Just recently, the Nigeria’s National Population Commission, (NPC), going by media reports, in a similar style said it requires about N400 billion to organize the national census scheduled for May 2022, just months to the onset of the 2023 general elections.
The headcount and general elections the reports noted were given as the reason for the failure of the National Assembly to pass the next year’s annual budget, in keeping with the resolve of the federal legislators to maintain a January-December budget cycle. The cost of prosecuting the census represents an 83.38 percent jump from the N217 billion proposed for the exercise about four years ago, in what is blamed on a combination of inflation, Naira devaluation, and the cost of engaging over 1.5 million personnel.
Yes, the truth, the bitter truth is that the census is known to provide the most important population statistics required for planning and development in any country. But the validity of this claim notwithstanding, it will again elicit the posers as to; how many are we in Nigeria to require such a budget? What is the cost implication for conducting head count per citizen? If this is confusing, why can’t NPC as a body engage the best minds to help get the answers and deploy the resources we need to move into the future?
In many ways, the present administration may have a sincere desire to move the nation forward, but there are two major militating factors.

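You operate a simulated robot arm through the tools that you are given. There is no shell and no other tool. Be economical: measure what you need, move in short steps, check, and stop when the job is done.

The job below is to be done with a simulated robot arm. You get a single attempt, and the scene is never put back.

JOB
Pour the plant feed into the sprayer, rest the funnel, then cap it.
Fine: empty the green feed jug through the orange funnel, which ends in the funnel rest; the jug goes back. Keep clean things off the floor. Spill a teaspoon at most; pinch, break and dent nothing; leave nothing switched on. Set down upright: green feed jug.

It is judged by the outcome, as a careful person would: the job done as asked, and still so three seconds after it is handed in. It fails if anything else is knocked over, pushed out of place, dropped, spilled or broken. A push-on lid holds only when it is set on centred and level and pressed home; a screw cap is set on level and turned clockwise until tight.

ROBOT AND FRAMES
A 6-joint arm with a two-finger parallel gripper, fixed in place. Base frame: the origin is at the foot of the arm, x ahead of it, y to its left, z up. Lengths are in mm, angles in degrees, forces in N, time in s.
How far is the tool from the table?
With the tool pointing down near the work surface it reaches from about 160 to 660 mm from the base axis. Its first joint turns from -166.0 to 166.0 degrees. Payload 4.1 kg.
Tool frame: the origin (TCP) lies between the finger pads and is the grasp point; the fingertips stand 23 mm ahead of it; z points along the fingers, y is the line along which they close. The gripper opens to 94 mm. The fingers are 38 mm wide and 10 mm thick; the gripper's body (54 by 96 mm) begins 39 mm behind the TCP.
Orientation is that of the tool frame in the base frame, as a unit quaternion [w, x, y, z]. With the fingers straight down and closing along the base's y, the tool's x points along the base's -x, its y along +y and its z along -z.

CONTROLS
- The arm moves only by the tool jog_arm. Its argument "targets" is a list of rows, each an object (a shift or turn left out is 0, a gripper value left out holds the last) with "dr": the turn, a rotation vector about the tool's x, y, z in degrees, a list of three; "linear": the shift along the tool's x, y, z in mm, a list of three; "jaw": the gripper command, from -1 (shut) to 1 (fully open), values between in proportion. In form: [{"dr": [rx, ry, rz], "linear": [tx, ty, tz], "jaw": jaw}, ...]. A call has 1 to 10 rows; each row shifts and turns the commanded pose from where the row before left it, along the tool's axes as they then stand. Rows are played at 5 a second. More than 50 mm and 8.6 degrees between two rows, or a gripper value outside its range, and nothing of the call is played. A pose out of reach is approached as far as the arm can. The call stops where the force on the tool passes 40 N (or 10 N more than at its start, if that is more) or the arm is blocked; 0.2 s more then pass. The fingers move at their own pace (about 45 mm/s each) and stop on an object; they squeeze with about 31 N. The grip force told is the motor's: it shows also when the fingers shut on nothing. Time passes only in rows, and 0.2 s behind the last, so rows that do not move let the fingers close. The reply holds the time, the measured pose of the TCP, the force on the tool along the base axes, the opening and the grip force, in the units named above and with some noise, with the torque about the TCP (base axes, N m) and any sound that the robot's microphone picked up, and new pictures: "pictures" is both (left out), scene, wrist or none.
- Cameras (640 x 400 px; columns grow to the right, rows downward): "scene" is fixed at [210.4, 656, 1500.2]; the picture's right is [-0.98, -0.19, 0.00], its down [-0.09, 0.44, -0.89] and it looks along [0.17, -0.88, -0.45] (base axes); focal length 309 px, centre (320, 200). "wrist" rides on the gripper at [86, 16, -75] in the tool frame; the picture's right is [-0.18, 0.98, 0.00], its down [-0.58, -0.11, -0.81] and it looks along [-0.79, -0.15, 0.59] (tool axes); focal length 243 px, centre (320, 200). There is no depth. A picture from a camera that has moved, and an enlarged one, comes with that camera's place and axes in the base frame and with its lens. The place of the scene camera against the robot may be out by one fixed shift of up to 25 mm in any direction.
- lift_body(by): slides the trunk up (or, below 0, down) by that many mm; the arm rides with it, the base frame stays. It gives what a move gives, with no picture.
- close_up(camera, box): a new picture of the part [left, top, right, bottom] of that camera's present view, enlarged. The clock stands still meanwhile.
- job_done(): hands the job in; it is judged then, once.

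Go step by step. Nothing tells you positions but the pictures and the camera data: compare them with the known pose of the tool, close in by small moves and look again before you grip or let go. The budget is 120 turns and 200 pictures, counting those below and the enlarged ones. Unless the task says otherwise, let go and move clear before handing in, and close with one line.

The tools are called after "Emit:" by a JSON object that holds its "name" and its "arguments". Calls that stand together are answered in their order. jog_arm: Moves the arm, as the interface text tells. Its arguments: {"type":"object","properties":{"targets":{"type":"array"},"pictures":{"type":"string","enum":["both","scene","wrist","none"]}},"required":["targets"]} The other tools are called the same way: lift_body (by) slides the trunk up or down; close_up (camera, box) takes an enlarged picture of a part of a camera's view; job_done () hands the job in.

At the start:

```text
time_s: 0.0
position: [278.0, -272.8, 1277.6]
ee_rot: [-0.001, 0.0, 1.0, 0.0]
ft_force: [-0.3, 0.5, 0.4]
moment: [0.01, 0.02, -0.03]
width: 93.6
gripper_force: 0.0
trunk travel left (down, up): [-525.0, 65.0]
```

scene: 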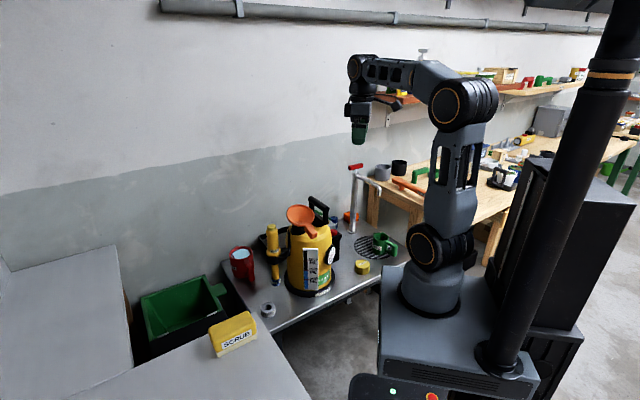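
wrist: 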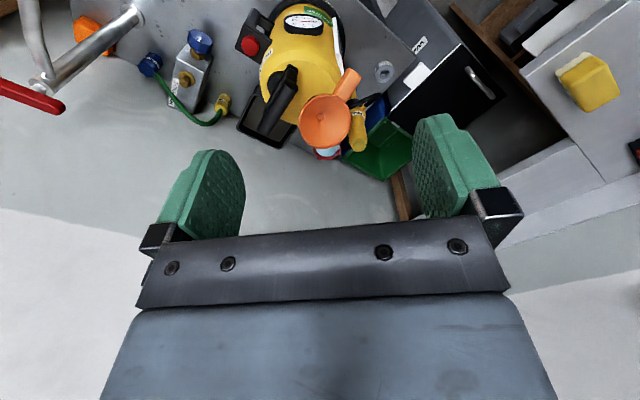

First, there is no clear definition of our problem as a nation, the goals to be achieved, or the means chosen to address the problems and to achieve the goals. Secondly, the system has virtually no consideration for connecting the poor with good means of livelihood-food, job,s and security. This is the only possible explanation for this situation.
Finally, as the debate rages, one point INEC, politicians, and of course Nigerians must not fail to remember is that ‘a precondition for an honest government is that candidates must not need large sums to get elected, or it must trigger off the circle of corruption. Having spent a lot of money to get elected, winners must recover their costs and possibly accumulate funds for the next election as the system is self-perpetuating.’